» **Aim of the task**
Report all lines holding "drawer".

— BEGIN —

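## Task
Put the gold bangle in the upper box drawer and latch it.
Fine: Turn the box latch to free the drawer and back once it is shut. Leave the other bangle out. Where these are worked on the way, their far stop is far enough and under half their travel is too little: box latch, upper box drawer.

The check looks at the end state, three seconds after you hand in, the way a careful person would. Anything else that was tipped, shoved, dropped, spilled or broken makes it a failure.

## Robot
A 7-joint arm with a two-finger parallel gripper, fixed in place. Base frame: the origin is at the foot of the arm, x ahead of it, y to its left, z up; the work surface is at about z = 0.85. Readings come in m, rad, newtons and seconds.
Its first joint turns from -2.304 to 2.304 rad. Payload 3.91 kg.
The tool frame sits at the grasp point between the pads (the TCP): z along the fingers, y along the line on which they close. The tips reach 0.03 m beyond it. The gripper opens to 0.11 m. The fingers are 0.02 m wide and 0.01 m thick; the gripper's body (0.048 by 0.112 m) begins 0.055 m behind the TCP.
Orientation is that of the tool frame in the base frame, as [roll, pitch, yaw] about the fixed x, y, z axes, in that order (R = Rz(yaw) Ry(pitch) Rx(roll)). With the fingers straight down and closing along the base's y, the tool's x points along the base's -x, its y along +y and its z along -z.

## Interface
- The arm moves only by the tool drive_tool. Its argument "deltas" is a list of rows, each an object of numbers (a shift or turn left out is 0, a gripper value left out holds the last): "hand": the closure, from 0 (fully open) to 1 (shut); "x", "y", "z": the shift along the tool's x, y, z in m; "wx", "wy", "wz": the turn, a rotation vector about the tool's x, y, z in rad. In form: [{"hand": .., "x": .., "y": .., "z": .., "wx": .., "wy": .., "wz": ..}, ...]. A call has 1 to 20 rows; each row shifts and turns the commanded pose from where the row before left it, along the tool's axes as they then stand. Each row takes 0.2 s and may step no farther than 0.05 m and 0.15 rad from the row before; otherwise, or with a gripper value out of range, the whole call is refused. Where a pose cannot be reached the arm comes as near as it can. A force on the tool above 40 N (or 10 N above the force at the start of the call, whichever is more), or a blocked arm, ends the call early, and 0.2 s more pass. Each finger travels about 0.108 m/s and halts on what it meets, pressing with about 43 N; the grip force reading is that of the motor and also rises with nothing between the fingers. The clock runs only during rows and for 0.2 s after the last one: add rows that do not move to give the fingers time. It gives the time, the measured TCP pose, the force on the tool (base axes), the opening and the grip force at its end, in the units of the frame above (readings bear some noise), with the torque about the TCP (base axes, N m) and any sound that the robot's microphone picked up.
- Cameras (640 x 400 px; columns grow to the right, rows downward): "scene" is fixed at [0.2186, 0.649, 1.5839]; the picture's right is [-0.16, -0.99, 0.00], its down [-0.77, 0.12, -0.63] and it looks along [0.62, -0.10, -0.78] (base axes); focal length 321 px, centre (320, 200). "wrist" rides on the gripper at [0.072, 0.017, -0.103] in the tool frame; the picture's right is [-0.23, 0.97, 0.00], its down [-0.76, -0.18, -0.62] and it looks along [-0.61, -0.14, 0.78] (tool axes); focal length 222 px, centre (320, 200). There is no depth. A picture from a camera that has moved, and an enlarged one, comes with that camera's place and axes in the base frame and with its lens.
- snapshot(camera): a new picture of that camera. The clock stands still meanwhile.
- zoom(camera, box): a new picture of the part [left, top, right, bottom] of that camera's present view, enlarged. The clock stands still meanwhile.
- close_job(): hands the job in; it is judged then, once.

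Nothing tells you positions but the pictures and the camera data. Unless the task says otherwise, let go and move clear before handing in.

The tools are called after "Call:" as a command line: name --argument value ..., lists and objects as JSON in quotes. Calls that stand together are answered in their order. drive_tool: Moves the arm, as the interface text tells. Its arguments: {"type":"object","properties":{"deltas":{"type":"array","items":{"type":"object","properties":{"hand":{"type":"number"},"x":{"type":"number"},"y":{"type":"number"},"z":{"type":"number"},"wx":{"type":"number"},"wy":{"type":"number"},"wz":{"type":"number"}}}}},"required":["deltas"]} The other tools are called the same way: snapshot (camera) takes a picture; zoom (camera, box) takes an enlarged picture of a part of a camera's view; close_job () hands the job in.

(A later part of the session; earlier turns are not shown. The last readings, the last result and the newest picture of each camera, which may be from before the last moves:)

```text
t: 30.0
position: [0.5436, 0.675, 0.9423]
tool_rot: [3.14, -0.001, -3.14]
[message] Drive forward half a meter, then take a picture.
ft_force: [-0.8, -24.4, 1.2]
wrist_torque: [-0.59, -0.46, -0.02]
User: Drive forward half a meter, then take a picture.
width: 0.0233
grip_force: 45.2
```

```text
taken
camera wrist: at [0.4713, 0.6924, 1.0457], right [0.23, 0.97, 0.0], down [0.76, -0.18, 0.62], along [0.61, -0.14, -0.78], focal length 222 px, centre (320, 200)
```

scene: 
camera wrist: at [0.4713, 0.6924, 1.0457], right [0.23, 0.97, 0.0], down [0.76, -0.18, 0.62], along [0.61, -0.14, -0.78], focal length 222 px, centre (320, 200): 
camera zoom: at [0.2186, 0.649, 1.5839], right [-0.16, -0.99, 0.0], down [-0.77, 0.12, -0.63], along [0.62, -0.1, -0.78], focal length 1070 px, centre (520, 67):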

— END —

» **Reply to the exercise**
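Put the gold bangle in the upper box drawer and latch it.
Fine: Turn the box latch to free the drawer and back once it is shut. Leave the other bangle out. Where these are worked on the way, their far stop is far enough and under half their travel is too little: box latch, upper box drawer.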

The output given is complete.